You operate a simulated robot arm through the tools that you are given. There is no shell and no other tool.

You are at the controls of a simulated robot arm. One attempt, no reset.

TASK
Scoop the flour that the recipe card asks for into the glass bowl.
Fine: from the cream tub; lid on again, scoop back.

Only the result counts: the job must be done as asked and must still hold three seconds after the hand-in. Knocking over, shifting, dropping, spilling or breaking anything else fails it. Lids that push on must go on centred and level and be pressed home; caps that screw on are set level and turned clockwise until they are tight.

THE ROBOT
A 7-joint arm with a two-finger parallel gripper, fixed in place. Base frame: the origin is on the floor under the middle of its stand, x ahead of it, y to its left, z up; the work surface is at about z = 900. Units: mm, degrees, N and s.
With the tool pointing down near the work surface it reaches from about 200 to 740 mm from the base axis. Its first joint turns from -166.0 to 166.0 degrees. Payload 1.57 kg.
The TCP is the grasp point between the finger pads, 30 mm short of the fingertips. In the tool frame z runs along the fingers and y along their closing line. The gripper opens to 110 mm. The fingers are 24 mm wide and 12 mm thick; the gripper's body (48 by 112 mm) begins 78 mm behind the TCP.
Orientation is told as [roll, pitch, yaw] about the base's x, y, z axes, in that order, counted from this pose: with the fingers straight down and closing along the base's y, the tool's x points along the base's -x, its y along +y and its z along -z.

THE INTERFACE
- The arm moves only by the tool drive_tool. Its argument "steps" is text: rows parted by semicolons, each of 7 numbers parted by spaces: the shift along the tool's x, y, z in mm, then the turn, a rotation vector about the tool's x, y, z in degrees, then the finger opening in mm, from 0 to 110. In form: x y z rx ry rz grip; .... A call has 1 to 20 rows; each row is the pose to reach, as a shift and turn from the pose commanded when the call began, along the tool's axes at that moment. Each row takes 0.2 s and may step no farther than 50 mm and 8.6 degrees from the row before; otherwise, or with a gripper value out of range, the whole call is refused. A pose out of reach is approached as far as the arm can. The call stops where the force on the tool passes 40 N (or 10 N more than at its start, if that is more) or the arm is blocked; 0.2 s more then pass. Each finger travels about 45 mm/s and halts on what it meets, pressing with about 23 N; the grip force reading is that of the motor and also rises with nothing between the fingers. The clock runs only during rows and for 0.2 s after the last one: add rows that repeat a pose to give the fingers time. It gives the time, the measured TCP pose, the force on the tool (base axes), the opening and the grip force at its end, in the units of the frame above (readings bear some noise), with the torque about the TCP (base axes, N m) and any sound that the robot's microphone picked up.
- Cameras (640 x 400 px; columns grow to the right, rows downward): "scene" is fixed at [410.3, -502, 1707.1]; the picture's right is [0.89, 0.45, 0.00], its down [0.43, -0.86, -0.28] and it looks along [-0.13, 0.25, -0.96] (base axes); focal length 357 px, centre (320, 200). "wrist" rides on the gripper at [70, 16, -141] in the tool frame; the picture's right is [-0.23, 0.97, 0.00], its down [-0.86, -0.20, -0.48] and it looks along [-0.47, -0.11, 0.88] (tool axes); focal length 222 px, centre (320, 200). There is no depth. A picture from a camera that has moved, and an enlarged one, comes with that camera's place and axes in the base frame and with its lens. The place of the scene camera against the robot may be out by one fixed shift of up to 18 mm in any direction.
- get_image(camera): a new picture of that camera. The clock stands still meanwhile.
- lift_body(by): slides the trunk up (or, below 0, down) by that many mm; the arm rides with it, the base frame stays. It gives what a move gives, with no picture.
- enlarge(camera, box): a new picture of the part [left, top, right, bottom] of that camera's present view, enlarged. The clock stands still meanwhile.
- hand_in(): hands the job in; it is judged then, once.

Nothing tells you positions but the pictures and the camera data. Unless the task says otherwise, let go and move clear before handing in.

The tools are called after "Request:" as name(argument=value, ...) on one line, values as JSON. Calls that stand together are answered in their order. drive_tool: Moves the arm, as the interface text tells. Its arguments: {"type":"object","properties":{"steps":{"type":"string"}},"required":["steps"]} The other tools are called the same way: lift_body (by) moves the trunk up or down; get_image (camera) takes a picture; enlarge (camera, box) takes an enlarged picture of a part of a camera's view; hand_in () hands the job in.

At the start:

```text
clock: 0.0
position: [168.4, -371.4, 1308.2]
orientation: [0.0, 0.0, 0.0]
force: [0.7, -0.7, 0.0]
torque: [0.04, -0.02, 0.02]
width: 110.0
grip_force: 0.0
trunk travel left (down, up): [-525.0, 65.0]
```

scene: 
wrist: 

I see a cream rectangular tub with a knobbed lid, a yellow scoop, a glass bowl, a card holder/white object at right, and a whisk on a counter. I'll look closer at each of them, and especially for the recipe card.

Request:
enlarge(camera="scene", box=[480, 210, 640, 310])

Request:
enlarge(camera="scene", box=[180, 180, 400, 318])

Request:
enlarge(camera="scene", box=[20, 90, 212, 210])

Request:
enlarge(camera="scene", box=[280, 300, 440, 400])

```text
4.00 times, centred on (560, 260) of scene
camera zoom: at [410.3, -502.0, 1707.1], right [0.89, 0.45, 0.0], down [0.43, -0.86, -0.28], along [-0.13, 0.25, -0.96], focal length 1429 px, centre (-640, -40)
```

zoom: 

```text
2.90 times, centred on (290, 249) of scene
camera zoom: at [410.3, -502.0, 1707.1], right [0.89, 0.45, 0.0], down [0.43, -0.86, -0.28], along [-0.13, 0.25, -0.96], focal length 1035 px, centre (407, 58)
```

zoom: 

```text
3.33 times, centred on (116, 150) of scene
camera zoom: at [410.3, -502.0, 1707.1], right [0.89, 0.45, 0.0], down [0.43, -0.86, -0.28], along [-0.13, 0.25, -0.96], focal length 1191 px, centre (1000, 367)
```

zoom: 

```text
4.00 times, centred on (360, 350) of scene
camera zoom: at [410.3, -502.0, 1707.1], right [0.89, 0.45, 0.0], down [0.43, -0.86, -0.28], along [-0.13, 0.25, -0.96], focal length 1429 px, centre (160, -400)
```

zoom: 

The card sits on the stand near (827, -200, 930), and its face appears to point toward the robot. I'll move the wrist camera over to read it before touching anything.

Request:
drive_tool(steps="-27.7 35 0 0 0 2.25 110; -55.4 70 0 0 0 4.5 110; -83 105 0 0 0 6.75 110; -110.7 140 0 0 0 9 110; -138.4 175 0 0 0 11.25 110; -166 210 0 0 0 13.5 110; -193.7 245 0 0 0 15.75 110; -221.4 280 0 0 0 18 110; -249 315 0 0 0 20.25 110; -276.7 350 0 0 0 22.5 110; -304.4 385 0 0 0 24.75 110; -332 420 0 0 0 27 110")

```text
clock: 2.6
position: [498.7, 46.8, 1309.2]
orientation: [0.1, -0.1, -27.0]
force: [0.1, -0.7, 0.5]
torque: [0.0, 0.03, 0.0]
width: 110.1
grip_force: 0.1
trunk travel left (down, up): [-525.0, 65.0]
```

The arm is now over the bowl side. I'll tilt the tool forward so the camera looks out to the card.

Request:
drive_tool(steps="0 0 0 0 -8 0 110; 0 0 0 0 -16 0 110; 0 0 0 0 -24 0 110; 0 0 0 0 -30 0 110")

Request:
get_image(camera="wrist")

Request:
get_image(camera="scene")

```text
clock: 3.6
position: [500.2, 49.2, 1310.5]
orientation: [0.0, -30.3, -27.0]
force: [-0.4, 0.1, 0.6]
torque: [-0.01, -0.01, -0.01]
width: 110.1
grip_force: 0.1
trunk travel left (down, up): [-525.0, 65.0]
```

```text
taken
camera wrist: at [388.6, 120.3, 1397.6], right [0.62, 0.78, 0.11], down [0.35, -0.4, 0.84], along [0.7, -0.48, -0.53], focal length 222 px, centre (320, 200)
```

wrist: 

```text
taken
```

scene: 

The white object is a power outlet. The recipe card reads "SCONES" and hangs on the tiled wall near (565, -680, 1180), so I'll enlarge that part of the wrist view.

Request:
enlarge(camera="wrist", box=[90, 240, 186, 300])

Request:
□ □ □ □ □
TASK TO COMPLETE: Repeat the material word for word from its opening line up to and including the line containing "Fine: from the". Give them as a JSON list of strings, one for each line, with blank lines left out.

ANSWER TO THIS PROBLEM:
[
  "You operate a simulated robot arm through the tools that you are given. There is no shell and no other tool.",
  "You are at the controls of a simulated robot arm. One attempt, no reset.",
  "TASK",
  "Scoop the flour that the recipe card asks for into the glass bowl.",
  "Fine: from the cream tub; lid on again, scoop back."
]